>>>

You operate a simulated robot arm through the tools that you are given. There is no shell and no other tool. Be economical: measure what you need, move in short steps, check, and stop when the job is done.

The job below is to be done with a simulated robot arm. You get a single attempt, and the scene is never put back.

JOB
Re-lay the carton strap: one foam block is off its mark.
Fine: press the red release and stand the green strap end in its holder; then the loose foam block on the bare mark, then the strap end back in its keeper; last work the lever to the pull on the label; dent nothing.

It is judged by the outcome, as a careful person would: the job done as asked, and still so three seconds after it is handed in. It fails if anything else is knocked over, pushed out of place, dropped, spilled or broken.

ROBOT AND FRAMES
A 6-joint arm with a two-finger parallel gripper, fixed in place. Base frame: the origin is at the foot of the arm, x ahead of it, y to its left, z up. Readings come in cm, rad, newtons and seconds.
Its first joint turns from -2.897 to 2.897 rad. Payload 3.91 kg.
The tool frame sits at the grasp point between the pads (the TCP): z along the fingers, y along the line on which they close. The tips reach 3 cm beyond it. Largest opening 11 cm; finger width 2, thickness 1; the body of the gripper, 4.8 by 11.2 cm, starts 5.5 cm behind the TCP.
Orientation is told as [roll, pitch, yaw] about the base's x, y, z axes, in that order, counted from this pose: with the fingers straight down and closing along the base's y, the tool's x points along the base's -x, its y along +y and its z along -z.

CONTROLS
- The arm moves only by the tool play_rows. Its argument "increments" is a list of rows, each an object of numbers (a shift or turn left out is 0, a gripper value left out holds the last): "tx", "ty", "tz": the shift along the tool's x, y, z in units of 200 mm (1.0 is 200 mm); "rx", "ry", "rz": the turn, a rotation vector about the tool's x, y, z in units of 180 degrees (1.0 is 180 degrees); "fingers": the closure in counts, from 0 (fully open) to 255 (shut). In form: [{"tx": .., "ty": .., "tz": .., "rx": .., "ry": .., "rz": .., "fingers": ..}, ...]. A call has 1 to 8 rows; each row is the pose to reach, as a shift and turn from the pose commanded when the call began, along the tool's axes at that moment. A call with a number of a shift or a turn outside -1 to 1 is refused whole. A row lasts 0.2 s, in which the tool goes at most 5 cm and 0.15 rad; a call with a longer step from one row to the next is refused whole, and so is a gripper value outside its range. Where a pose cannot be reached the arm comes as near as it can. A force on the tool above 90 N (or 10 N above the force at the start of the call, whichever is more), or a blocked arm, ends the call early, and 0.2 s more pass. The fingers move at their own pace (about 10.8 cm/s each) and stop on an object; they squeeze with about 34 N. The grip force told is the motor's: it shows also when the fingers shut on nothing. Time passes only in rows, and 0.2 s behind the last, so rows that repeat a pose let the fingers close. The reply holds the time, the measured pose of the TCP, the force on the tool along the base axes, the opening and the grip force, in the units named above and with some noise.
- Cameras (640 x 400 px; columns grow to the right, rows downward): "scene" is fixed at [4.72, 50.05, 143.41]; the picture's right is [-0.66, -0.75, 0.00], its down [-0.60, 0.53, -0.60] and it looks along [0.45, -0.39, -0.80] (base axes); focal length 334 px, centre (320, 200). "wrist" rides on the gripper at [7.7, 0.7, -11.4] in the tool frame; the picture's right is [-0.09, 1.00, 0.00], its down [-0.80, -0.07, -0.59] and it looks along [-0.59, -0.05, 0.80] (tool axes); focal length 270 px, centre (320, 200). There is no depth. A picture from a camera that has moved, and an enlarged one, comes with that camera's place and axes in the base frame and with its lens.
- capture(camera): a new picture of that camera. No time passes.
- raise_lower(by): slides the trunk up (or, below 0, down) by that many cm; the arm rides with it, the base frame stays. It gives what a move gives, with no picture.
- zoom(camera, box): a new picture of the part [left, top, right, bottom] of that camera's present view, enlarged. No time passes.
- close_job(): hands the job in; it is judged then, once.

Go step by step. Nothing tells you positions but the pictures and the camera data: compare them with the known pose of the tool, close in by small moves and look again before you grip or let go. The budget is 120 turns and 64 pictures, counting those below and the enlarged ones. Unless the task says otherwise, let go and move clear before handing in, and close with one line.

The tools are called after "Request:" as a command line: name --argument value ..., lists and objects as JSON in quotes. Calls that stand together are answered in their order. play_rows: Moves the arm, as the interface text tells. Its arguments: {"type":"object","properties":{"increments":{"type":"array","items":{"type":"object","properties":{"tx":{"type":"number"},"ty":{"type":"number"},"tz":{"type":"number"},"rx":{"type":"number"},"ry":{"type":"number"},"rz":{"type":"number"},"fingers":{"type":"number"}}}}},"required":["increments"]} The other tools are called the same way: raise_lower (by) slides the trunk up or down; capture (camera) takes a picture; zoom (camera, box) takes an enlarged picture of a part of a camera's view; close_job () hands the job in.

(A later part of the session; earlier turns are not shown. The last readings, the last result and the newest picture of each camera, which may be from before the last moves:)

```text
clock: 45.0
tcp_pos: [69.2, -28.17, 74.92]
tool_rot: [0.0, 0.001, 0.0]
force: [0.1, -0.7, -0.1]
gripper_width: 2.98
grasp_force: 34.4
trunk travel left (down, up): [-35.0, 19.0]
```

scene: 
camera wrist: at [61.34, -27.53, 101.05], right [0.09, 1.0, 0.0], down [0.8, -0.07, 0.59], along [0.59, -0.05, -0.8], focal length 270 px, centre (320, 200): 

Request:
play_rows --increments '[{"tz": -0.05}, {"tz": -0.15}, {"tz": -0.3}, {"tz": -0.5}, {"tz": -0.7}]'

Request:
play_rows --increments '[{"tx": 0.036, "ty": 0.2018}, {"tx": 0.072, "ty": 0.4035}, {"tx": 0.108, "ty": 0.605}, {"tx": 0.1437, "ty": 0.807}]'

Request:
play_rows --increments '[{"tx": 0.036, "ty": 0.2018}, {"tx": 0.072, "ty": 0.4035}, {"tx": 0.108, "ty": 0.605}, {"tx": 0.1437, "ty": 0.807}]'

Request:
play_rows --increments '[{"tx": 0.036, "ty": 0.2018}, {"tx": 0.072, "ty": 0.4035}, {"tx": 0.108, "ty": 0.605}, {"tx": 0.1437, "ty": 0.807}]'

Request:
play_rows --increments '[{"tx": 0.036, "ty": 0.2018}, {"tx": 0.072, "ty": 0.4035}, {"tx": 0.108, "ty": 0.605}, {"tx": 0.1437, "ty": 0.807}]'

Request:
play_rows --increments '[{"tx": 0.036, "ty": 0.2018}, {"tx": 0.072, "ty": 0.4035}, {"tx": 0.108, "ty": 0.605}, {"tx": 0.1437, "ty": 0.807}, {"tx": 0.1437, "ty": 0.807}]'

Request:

<<<

WHAT IS BEING ASKED: Extract the complete listing verbatim. The answer is a JSON array that holds each line as a string and skips blank lines.

THE ANSWER:
[
  "You operate a simulated robot arm through the tools that you are given. There is no shell and no other tool. Be economical: measure what you need, move in short steps, check, and stop when the job is done.",
  "The job below is to be done with a simulated robot arm. You get a single attempt, and the scene is never put back.",
  "JOB",
  "Re-lay the carton strap: one foam block is off its mark.",
  "Fine: press the red release and stand the green strap end in its holder; then the loose foam block on the bare mark, then the strap end back in its keeper; last work the lever to the pull on the label; dent nothing.",
  "It is judged by the outcome, as a careful person would: the job done as asked, and still so three seconds after it is handed in. It fails if anything else is knocked over, pushed out of place, dropped, spilled or broken.",
  "ROBOT AND FRAMES",
  "A 6-joint arm with a two-finger parallel gripper, fixed in place. Base frame: the origin is at the foot of the arm, x ahead of it, y to its left, z up. Readings come in cm, rad, newtons and seconds.",
  "Its first joint turns from -2.897 to 2.897 rad. Payload 3.91 kg.",
  "The tool frame sits at the grasp point between the pads (the TCP): z along the fingers, y along the line on which they close. The tips reach 3 cm beyond it. Largest opening 11 cm; finger width 2, thickness 1; the body of the gripper, 4.8 by 11.2 cm, starts 5.5 cm behind the TCP.",
  "Orientation is told as [roll, pitch, yaw] about the base's x, y, z axes, in that order, counted from this pose: with the fingers straight down and closing along the base's y, the tool's x points along the base's -x, its y along +y and its z along -z.",
  "CONTROLS",
  "- The arm moves only by the tool play_rows. Its argument \"increments\" is a list of rows, each an object of numbers (a shift or turn left out is 0, a gripper value left out holds the last): \"tx\", \"ty\", \"tz\": the shift along the tool's x, y, z in units of 200 mm (1.0 is 200 mm); \"rx\", \"ry\", \"rz\": the turn, a rotation vector about the tool's x, y, z in units of 180 degrees (1.0 is 180 degrees); \"fingers\": the closure in counts, from 0 (fully open) to 255 (shut). In form: [{\"tx\": .., \"ty\": .., \"tz\": .., \"rx\": .., \"ry\": .., \"rz\": .., \"fingers\": ..}, ...]. A call has 1 to 8 rows; each row is the pose to reach, as a shift and turn from the pose commanded when the call began, along the tool's axes at that moment. A call with a number of a shift or a turn outside -1 to 1 is refused whole. A row lasts 0.2 s, in which the tool goes at most 5 cm and 0.15 rad; a call with a longer step from one row to the next is refused whole, and so is a gripper value outside its range. Where a pose cannot be reached the arm comes as near as it can. A force on the tool above 90 N (or 10 N above the force at the start of the call, whichever is more), or a blocked arm, ends the call early, and 0.2 s more pass. The fingers move at their own pace (about 10.8 cm/s each) and stop on an object; they squeeze with about 34 N. The grip force told is the motor's: it shows also when the fingers shut on nothing. Time passes only in rows, and 0.2 s behind the last, so rows that repeat a pose let the fingers close. The reply holds the time, the measured pose of the TCP, the force on the tool along the base axes, the opening and the grip force, in the units named above and with some noise.",
  "- Cameras (640 x 400 px; columns grow to the right, rows downward): \"scene\" is fixed at [4.72, 50.05, 143.41]; the picture's right is [-0.66, -0.75, 0.00], its down [-0.60, 0.53, -0.60] and it looks along [0.45, -0.39, -0.80] (base axes); focal length 334 px, centre (320, 200). \"wrist\" rides on the gripper at [7.7, 0.7, -11.4] in the tool frame; the picture's right is [-0.09, 1.00, 0.00], its down [-0.80, -0.07, -0.59] and it looks along [-0.59, -0.05, 0.80] (tool axes); focal length 270 px, centre (320, 200). There is no depth. A picture from a camera that has moved, and an enlarged one, comes with that camera's place and axes in the base frame and with its lens.",
  "- capture(camera): a new picture of that camera. No time passes.",
  "- raise_lower(by): slides the trunk up (or, below 0, down) by that many cm; the arm rides with it, the base frame stays. It gives what a move gives, with no picture.",
  "- zoom(camera, box): a new picture of the part [left, top, right, bottom] of that camera's present view, enlarged. No time passes.",
  "- close_job(): hands the job in; it is judged then, once.",
  "Go step by step. Nothing tells you positions but the pictures and the camera data: compare them with the known pose of the tool, close in by small moves and look again before you grip or let go. The budget is 120 turns and 64 pictures, counting those below and the enlarged ones. Unless the task says otherwise, let go and move clear before handing in, and close with one line.",
  "The tools are called after \"Request:\" as a command line: name --argument value ..., lists and objects as JSON in quotes. Calls that stand together are answered in their order. play_rows: Moves the arm, as the interface text tells. Its arguments: {\"type\":\"object\",\"properties\":{\"increments\":{\"type\":\"array\",\"items\":{\"type\":\"object\",\"properties\":{\"tx\":{\"type\":\"number\"},\"ty\":{\"type\":\"number\"},\"tz\":{\"type\":\"number\"},\"rx\":{\"type\":\"number\"},\"ry\":{\"type\":\"number\"},\"rz\":{\"type\":\"number\"},\"fingers\":{\"type\":\"number\"}}}}},\"required\":[\"increments\"]} The other tools are called the same way: raise_lower (by) slides the trunk up or down; capture (camera) takes a picture; zoom (camera, box) takes an enlarged picture of a part of a camera's view; close_job () hands the job in.",
  "(A later part of the session; earlier turns are not shown. The last readings, the last result and the newest picture of each camera, which may be from before the last moves:)",
  "```text",
  "clock: 45.0",
  "tcp_pos: [69.2, -28.17, 74.92]",
  "tool_rot: [0.0, 0.001, 0.0]",
  "force: [0.1, -0.7, -0.1]",
  "gripper_width: 2.98",
  "grasp_force: 34.4",
  "trunk travel left (down, up): [-35.0, 19.0]",
  "```",
  "scene: ",
  "camera wrist: at [61.34, -27.53, 101.05], right [0.09, 1.0, 0.0], down [0.8, -0.07, 0.59], along [0.59, -0.05, -0.8], focal length 270 px, centre (320, 200): ",
  "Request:",
  "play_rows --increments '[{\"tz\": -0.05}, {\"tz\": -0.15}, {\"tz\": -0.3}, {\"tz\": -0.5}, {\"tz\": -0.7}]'",
  "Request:",
  "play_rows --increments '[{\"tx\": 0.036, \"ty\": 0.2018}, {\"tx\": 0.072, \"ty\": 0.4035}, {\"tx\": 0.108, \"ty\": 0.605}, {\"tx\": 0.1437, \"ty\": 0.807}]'",
  "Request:",
  "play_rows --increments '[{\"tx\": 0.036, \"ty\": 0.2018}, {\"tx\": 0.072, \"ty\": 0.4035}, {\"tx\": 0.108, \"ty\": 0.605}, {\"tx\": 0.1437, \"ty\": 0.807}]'",
  "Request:",
  "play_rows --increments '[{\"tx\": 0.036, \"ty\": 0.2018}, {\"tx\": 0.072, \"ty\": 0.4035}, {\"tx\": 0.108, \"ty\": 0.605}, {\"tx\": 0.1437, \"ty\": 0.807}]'",
  "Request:",
  "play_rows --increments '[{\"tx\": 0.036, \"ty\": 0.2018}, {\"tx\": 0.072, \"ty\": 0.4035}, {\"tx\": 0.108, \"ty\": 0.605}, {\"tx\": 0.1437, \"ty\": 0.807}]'",
  "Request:",
  "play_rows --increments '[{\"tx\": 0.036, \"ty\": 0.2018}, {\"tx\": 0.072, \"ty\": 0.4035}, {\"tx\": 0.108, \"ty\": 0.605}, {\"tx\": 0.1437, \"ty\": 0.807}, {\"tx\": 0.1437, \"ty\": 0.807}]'",
  "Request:"
]